Last weekend I held a listening session for members of the community and advocates on the issue of affordable insulin. I want to thank everyone that came to share experiences and frustrations about affording insulin and managing life with diabetes. I thought one of the people who attended summarized the issue when she said “insulin to diabetics is like oxygen to everyone else...it’s that important.” This comment is underscored when you realize that several people in their 20s have died trying to ration their insulin to manage the cost.
Throughout the summer and fall, I am grateful to the many Scott County residents that have told me how diabetes has affected their family. As a leader of the working group looking for ways to ensure Minnesotans can afford insulin, your stories help me work toward a solution that will address the challenges you face.
The working group I’m leading with members of the House, Senate and governor’s office is looking at potential solutions. There’s currently a House plan and a Senate plan, that I introduced, which take very different approaches to the problem. My plan uses already-established processes to minimize disruption and reinforces a doctor-centered approach to healthcare.
This Senate program establishes an insulin affordability program as a safety net for anyone at or below 400% of the poverty line which equates to nearly $50,000 for a single person and over $100,000 for a family of four.

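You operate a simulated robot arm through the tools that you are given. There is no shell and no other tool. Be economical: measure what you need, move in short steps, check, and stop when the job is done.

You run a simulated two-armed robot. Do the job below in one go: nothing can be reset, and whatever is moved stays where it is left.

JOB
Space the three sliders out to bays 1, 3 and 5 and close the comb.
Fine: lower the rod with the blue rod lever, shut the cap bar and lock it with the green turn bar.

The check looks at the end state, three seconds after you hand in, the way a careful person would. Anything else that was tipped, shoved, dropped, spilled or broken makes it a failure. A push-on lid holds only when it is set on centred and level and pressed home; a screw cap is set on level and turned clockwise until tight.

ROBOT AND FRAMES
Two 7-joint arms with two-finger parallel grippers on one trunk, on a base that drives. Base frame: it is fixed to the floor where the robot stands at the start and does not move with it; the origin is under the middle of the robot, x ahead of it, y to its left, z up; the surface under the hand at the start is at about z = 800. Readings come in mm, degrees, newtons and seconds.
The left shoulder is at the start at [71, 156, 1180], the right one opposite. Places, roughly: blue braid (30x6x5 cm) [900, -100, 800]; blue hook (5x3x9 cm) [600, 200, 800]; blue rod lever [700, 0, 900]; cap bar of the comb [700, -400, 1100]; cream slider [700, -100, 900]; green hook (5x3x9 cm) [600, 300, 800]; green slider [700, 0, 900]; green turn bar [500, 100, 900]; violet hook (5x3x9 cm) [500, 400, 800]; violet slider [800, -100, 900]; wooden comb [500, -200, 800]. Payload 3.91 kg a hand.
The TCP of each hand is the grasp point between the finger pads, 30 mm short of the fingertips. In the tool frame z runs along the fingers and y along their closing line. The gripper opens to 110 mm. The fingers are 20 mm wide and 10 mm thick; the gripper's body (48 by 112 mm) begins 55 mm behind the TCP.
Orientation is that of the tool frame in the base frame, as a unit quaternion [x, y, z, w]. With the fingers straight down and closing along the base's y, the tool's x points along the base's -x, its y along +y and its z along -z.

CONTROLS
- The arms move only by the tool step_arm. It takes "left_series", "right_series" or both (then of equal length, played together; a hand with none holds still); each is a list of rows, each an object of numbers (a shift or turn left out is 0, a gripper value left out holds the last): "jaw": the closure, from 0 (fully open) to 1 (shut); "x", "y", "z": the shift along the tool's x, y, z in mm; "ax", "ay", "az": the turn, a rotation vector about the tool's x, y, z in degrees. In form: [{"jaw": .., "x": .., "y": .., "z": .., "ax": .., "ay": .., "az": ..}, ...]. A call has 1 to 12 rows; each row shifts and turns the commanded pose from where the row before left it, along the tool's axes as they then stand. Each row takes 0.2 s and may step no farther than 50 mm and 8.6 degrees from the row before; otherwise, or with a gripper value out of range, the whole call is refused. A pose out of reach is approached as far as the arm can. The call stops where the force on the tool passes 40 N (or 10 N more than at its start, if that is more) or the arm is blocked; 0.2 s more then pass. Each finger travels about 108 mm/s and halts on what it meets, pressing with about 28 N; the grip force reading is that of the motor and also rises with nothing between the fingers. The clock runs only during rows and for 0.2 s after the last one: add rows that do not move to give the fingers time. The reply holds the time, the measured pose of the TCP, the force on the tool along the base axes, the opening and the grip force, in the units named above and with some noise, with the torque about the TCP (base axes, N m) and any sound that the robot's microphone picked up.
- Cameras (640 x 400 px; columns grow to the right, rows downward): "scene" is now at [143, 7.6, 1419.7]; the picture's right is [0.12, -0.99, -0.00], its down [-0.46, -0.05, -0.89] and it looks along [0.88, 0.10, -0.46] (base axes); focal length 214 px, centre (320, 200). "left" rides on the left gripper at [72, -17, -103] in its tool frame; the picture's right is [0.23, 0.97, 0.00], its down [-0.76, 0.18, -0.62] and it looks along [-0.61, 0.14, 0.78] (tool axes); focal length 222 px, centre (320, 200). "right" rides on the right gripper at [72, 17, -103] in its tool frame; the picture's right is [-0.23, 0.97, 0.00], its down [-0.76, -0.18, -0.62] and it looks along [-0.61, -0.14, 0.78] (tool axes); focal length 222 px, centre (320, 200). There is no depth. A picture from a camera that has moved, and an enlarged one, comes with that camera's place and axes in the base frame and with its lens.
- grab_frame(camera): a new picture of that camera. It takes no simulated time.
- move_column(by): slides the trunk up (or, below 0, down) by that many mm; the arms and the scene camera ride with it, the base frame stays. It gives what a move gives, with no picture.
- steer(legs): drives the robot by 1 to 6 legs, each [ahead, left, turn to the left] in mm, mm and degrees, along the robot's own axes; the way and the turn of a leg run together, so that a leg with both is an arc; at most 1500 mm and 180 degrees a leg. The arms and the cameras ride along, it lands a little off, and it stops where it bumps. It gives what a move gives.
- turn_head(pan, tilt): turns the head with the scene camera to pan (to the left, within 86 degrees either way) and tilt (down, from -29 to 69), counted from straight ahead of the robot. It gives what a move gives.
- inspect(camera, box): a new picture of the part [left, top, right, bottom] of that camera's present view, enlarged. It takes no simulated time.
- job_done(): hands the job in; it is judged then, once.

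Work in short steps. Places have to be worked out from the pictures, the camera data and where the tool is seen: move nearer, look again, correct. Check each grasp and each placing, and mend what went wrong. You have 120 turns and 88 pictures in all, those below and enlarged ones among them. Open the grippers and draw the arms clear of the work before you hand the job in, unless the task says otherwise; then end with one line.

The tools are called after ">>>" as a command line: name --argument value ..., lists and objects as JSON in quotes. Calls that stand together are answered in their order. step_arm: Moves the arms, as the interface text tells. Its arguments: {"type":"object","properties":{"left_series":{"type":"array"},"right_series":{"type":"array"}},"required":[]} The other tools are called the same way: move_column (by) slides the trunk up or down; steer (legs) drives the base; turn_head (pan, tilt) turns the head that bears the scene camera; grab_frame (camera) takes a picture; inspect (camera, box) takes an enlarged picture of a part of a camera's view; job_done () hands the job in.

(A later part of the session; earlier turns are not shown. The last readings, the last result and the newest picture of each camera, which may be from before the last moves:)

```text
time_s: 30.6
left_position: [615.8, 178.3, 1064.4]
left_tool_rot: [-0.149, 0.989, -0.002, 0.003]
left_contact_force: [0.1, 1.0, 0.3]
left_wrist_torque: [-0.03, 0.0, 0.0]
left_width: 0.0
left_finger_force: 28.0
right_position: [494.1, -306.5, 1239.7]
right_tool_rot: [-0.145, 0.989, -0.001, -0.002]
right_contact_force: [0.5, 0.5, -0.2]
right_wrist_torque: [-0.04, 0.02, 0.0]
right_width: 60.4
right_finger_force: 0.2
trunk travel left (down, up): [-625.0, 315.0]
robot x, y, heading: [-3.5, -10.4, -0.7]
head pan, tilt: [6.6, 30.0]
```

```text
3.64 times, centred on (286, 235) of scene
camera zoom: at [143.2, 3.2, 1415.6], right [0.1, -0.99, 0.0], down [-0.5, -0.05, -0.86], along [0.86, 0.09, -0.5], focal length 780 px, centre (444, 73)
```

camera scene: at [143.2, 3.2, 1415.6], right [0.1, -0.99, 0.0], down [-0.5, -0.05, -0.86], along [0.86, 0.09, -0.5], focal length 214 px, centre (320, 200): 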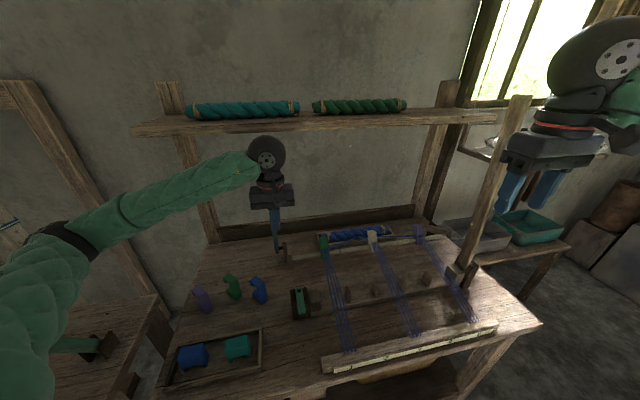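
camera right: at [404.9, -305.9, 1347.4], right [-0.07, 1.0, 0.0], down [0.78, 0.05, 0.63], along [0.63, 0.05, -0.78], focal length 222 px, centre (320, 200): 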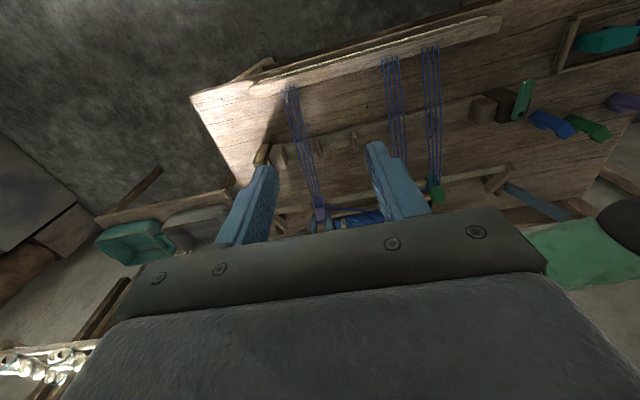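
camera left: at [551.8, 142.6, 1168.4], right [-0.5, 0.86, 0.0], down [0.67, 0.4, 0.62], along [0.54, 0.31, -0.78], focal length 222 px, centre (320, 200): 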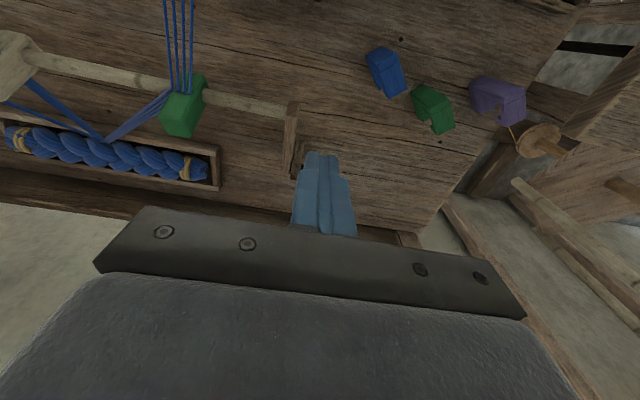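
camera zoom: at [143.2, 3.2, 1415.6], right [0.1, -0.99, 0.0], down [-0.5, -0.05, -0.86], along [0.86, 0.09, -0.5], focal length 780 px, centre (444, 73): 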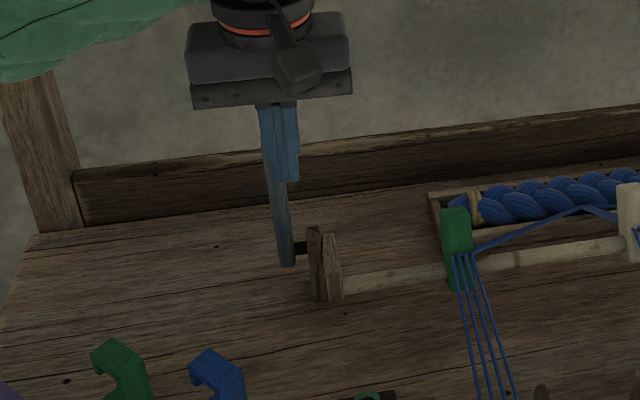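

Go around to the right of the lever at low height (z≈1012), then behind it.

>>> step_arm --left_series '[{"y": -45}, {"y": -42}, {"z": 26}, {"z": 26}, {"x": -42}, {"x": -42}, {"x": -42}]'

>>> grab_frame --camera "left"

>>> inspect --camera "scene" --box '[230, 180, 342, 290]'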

Insulin-dependent Minnesotans would be able to use MNsure to apply for the program and determine their eligibility. From there:
- MNsure would have up to five days to verify the patient’s eligibility and notify the patient.
- The patient would have their doctor fill-in the prescription information and send the form to the appropriate manufacturer. The manufacturer needs a doctor’s prescription on file, just like a pharmacy would.
- Within a few days the insulin maker will send the insulin for a specific patient to the prescribing doctor for pick-up. Insulin is a drug that spoils if mishandled, so sending it to the doctor ensures it is handled properly. The doctor will not be able to co-pay for picking up the insulin.
- MNsure will refer the patient to a navigator to complete the eligibility verification.
- The MNsure navigator will also check to see if the patient is already eligible for a public assistance program. MNsure can help uninsured patients become insured or direct people with insurance to a better option.
I believe it’s imperative that any legislation we advance creates a system that catches people before they are in an emergency and prevents rationing. Helping insulin-dependent Minnesotans when they’re in a crisis is more dangerous for them and more complex to solve. That is why the Senate plan will have a webpage on MNsure and pharmacists will display signage. In addition, since so many of the people affected are 26 years old coming off their parent’s insurance, notice will be sent 90 days before their birthdays.
As we work through differences between my plan and the House Democrats’ plan, I’m still concerned that their plan takes almost a year to implement, is too expensive, and doesn’t have a solution for patients after 90 days. I am also afraid the House proposal relies too much on the dysfunctional Department of Human Services that, according to the Legislative Auditor, needs to get its own organization under control before taking on a huge new project.
On Saturday I heard a lot about needing a more holistic approach to fixing healthcare, because while insulin affordability is an issue, it’s part of a larger issue where we’ve seen costs escalate after the passage of the Affordable Care Act in 2010. Senate Republicans agree and that’s why we’ve proposed this stopgap measure to help with insulin affordability while we work on larger solutions.
One of those solutions we already passed is a law preventing corporations from profiting off insulin rebates. As a result, we have seen all major health insurers step up and cap co-payments on insulin to $25. We are working on drug re-importation to increase competition and improve cost access to important medications.
Over the past few months, we’ve listened to people dependent on insulin to survive, their families, doctors, and other stakeholders to better understand insulin affordability. It’s very important for this to be a collaborative process where we’re hearing from everyone involved. I appreciate that Rep. Tony Albright, R-Prior Lake, decided to attend and listen, and for his willingness to provide his perspective as an integral member of the Minnesota House Health & Human Services Policy Committee.
If you have any questions or comments about insulin affordability and what we’re trying to do, please reach out. I’m really proud of the Senate Republican Insulin Patient Assistance Program and am looking forward to this working group making progress for the people of Minnesota.